TASKS TO PERFORM:
**1)** Write out the text excerpt from "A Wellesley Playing" to "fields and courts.", both included.
**2)** Write what comes next in the text excerpt.

TEXT EXCERPT:
A Wellesley Playing Fields Task Force Subcommittee, after surveying the boom in local sports participation and taking into consideration environmental and neighborhood concerns, recommends lighting up the High School stadium and overhauling the lights at several nearby fields and courts.
The public is being invited to review the subcommittee’s Wellesley Playing Fields Lights Report and weigh in via firstname.lastname@example.org or in person at upcoming Natural Resources Commission (NRC) meetings, including one on Dec. 5 at the Warren building (the NRC owns the properties under discussion). The subcommittee shared its findings last month at an NRC meeting.
The subcommittee argues that more, and less glaring, lights will allow way more people to take part in sports, including kids who get squeezed out of high school sports that have limited rosters. The report also suggests that having facilities more available will prevent student-athletes from cutting out of classes early for practices on the road.
Sports organizers could also save tens of thousands of dollars by using town properties instead of renting fields elsewhere, according to the report. The report focuses its light recommendations on turf fields, which are less affected by weather conditions than grass fields, which would often be out of commission due to rain even if they had lights.
Allowing lights at the WHS stadium could boost community morale by allowing for nighttime games, and allow WHS to host playoff games, according to the subcommittee. WHS is in the minority among nearby schools when it comes to a lack of lights. Nighttime lights at the stadium would also be a win for sports equality: Not only would the football team get to show its stuff at night, but girls’ field hockey, plus soccer and lacrosse would also have a chance to be showcased. Most of the nighttime activity would actually be for practices, according to the report, issued by a committee including reps from the schools, sport boosters, Department of Public Works, and more.

GIVEN MATERIAL:
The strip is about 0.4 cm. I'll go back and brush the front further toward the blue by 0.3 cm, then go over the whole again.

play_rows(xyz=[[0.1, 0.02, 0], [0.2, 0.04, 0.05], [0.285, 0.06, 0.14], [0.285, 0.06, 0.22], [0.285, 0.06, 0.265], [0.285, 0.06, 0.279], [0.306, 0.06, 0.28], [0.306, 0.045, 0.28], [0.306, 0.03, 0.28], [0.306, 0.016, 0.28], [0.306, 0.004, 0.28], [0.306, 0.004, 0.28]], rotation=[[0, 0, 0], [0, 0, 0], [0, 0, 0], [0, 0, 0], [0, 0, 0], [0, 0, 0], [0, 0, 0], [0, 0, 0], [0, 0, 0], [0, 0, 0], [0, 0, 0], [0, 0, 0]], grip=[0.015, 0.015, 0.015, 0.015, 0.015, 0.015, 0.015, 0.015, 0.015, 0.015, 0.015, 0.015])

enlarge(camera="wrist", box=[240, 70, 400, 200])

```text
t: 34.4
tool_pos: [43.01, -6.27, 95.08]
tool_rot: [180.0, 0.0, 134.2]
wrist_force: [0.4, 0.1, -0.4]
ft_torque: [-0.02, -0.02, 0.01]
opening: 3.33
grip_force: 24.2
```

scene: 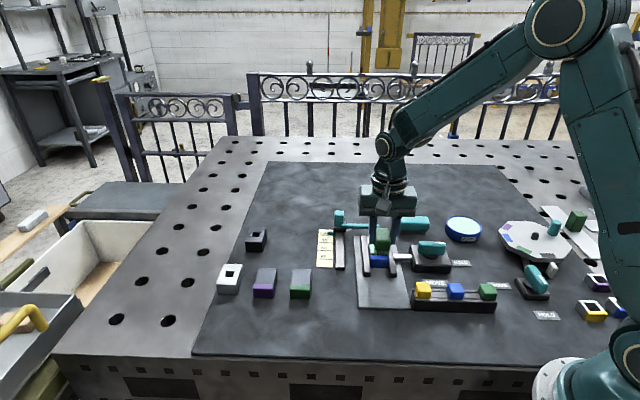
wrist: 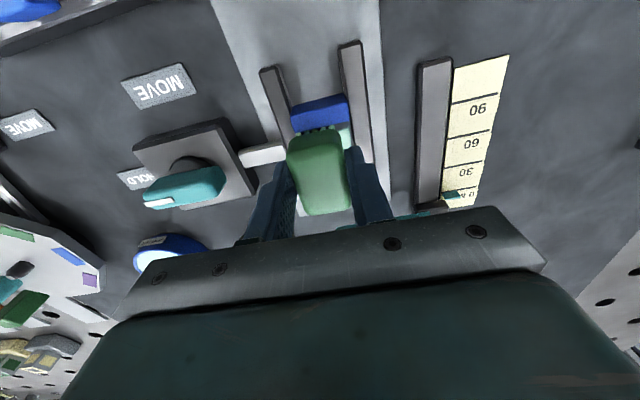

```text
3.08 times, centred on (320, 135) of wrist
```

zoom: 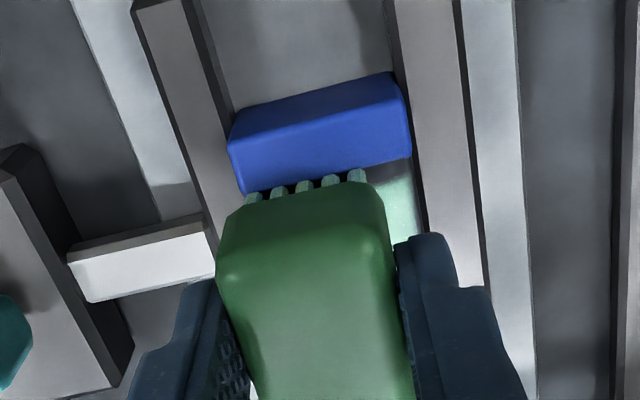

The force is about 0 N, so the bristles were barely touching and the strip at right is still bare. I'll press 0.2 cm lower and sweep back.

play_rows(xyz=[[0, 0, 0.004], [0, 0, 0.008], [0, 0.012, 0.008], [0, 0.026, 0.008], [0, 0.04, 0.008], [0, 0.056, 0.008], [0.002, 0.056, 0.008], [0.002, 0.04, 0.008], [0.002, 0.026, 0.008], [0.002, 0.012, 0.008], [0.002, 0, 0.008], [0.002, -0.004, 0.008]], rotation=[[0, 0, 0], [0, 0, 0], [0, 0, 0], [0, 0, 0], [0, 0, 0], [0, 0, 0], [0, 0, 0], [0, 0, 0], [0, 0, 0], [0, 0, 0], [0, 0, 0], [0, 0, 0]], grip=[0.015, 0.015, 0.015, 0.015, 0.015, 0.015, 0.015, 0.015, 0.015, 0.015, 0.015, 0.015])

ANSWERS BY TASK:
**1)**
A Wellesley Playing Fields Task Force Subcommittee, after surveying the boom in local sports participation and taking into consideration environmental and neighborhood concerns, recommends lighting up the High School stadium and overhauling the lights at several nearby fields and courts.

**2)**
No word on whether the newfangled lights might zap those nasty EEE- and West Nile virus-carrying mosquitoes that have been keeping athletes in at dusk. But they would have remote controls, allowing them to be turned off when not in use, and would be environmentally friendly by relying on clean energy from the Wellesley Municipal Light Plant.
The cost of lights at the stadium could exceed $400K, and it would be roughly about that much for replacing lights at the surrounding fields, according to estimates in the report. Funding would come from various of public and private sources.
The subcommittee reviewed the Sprague turf fields, and despite the fact that seemingly anything goes over there, lights were not recommended at that complex.
Abutters’ concerns over glare, noise associated with nighttime events, and traffic are all addressed in the report. Wellesley’s sporty police department says it’s got a handle on nighttime event traffic, based on past events.
The next regular NRC meeting will take place on Thursday, Dec. 5 at 7 p.m. at the Warren Building (90 Washington Street).